## START MATERIAL

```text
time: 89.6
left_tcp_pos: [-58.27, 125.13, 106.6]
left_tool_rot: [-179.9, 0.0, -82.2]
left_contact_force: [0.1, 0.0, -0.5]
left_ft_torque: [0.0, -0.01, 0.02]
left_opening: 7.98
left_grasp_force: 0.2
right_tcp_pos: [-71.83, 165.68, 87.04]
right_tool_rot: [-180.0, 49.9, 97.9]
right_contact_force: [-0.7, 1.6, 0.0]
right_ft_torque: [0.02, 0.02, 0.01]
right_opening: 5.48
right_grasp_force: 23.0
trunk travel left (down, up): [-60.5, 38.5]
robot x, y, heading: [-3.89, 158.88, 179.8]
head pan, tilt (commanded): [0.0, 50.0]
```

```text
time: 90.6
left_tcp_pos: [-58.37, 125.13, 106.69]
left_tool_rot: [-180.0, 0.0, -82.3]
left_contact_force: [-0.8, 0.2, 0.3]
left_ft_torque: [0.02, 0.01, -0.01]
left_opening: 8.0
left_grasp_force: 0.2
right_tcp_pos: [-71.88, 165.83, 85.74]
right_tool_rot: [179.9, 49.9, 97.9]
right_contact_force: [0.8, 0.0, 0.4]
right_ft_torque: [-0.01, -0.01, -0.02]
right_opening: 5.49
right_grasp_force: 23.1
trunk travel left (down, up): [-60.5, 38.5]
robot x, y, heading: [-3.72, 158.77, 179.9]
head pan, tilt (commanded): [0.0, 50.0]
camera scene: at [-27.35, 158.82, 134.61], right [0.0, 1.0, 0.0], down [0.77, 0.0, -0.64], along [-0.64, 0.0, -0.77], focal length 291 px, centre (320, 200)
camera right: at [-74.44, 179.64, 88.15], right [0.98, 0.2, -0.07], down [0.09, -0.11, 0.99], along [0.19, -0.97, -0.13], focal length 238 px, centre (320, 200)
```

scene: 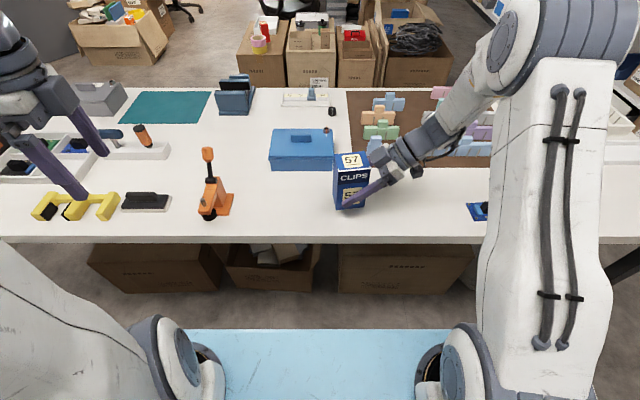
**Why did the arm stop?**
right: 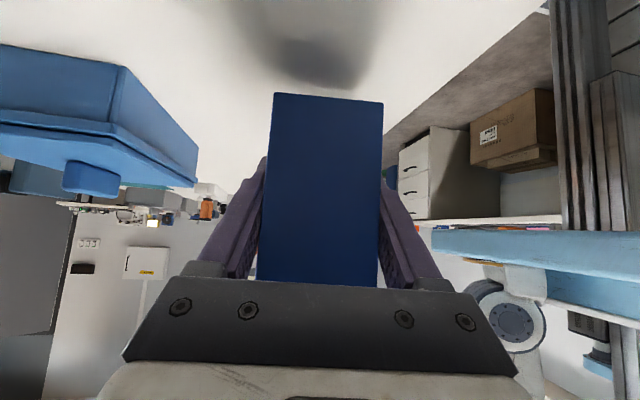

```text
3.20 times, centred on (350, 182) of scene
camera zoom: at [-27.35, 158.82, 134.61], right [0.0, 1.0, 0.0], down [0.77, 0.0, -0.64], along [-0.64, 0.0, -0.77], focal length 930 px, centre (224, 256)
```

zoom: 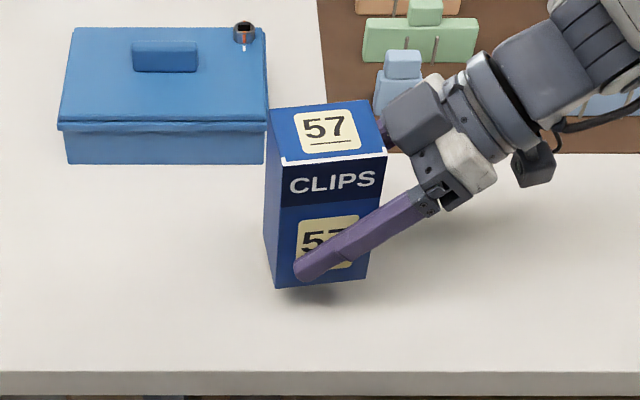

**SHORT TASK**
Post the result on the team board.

## END MATERIAL

Quote the source extract word for word, starting at "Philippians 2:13" and ending with "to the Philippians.".

## START SOURCE EXTRACT

For it is God who is at work in you.
Philippians 2:13
Not Absence
Last week we talked about what makes for Christian hope by looking at 1 Thessalonians. As we continue through our Advent themes, today we will talk about what makes a truly Christian peace with the help of Paul’s letter to the Philippians.
But first, what actually is peace? We often tend to think of peace as when some things are absent. An absence of war; the “peace and quiet” of no sound; stillness, a lack of movement (take the Christmas hymn “Still, Still Still”).
But when we look closely, none of these are exactly the right synonyms. Sometimes, quiet is very anxiety-inducing; when I first moved to Vermont, I found it very, very quiet in this empty manse in the empty countryside, and several times a month, the smallest creaks and cracks of the old home would convince me that somebody had snuck in the house. Stillness also doesn’t always mean things are at peace, because sometimes stillness sometimes it means someone we love is gone, or sometimes stillness is just war waiting to happen, enemies hiding in wait.
So what is peaceful? When we talk about a truly peaceful quiet or a truly peacefulness stillness, there is something else present—connection.
In the true peace of true silence, we connect to a deeper spaciousness in a deeper silence than is normally possible. I have found true stillness on the lakes around here, where my friend Natalie jokes about having “kayak summits” with world leaders, because it is just impossible to argue when you’re floating on the pond on a summer day. I know exactly what she means! And when you look out your window and see Christmas lights illuminating the snow in a truly peaceful way, you have connected through the quiet, through the stillness, to something greater than yourself.
Blessing and Connection
How else is peace about connection?
If there were only five Hebrew words every Christian knows, shalom would no doubt be one. You probably already know that shalom means more than simply “peace” but also means a deeper blessing, “well-being,” or “harmony” (keep that word in your back pocket for a second). It is not a coincidence that it’s still the message of greeting among Jewish people.
I am far from a Hebrew scholar, and there are oodles of scholars who have written, studied, and said more profound things about shalom that are beyond my comprehension. But know that greeting people with shalom is not about saying, “Quiet be with you,” or “Stillness be with you,” or “Absence of war be upon you.” It’s reaffirming a core prayer by embedding it within our everyday life, something more like, “I desire for you to be connected to a flourishing life in God.” When early Christian communities of Jews and Greeks translated this into their own practice with “Peace of Christ be with you,” Christians weren’t saying, “I hope things are calm for you,” no, it was a prayer that connected each other into harmony.
Last night, Jen and I were in Burlington for the one-year birthday of a company she works for, a very tiny startup that makes vegan food (I’m not vegan, but it’s very tasty). This was not some rocking party at a lavish place, but in the basement of a small community center. It wasn’t a huge crowd, mostly close friends and family of the owner. But there was connected flourishing. It wasn’t quiet, it wasn’t still; kids were running around kicking a ball and acting like maniac superheroes while Jen helped pioneer a hand-made shirt station with paint and stencils, everyone making vegan sandwiches, playing a get-to-know-you bingo game, and chatting. It really wasn’t a huge party. But as someone who isn’t politically or even morally vegan (but as someone who was working on a sermon), I thought, “This is peace.” Humble, simple flourishing on the root level that starts from a connection. In their case, it was over vegan food, but it can be over all sorts of things. When I text with my college friends about football, as silly and as negligible as the stakes are, that is also peace—connection in a state of flourishing over sports that simulate wargames for fun, an ultimate peaceful mockery of war.

## END SOURCE EXTRACT

**ANSWER TO THE TASK**
Philippians 2:13
Not Absence
Last week we talked about what makes for Christian hope by looking at 1 Thessalonians. As we continue through our Advent themes, today we will talk about what makes a truly Christian peace with the help of Paul’s letter to the Philippians.